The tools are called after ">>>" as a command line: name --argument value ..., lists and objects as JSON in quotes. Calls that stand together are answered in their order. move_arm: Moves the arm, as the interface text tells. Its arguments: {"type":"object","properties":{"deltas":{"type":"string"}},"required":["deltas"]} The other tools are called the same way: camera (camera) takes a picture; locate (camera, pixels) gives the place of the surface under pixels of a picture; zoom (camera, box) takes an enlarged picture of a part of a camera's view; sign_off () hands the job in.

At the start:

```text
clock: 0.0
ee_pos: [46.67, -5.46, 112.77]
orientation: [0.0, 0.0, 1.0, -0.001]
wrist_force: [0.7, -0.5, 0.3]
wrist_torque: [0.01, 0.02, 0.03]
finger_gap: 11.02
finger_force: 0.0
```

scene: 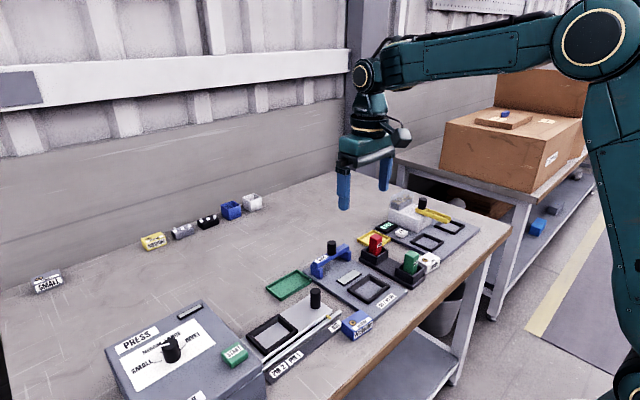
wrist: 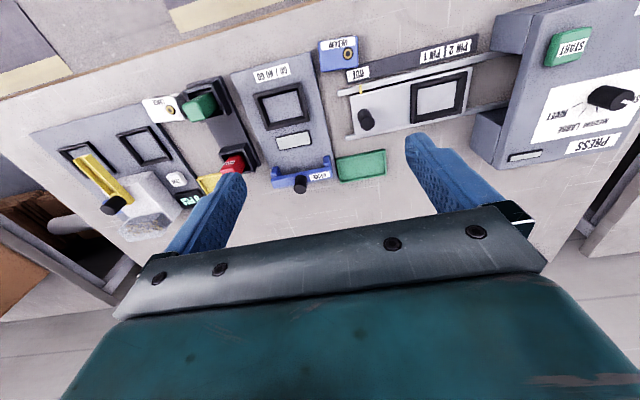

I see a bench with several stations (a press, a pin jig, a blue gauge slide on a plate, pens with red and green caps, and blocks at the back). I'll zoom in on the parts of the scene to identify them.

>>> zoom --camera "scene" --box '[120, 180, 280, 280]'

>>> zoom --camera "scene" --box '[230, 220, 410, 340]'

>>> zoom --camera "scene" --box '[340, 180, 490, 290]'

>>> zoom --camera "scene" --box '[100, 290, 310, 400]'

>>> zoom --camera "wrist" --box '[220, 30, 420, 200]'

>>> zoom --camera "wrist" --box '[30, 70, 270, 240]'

+ + + +

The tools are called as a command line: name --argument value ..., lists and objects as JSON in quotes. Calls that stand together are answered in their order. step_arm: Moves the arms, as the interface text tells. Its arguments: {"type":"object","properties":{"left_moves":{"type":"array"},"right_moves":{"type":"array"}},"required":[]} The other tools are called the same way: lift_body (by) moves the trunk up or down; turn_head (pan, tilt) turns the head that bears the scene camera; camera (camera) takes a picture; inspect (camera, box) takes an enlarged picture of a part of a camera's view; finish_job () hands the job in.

+ + + +

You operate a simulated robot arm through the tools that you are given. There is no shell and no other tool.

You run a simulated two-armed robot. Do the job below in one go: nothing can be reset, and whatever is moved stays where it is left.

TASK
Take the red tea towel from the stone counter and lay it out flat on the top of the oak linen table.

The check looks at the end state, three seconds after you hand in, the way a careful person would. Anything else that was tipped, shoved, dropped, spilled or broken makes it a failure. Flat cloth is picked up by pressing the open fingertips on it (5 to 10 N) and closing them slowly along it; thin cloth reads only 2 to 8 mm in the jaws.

+ + + +

**Task details:** Filter out all lines lacking the word "simulated" and copy the rest.

**Result below:**
You operate a simulated robot arm through the tools that you are given. There is no shell and no other tool.
You run a simulated two-armed robot. Do the job below in one go: nothing can be reset, and whatever is moved stays where it is left.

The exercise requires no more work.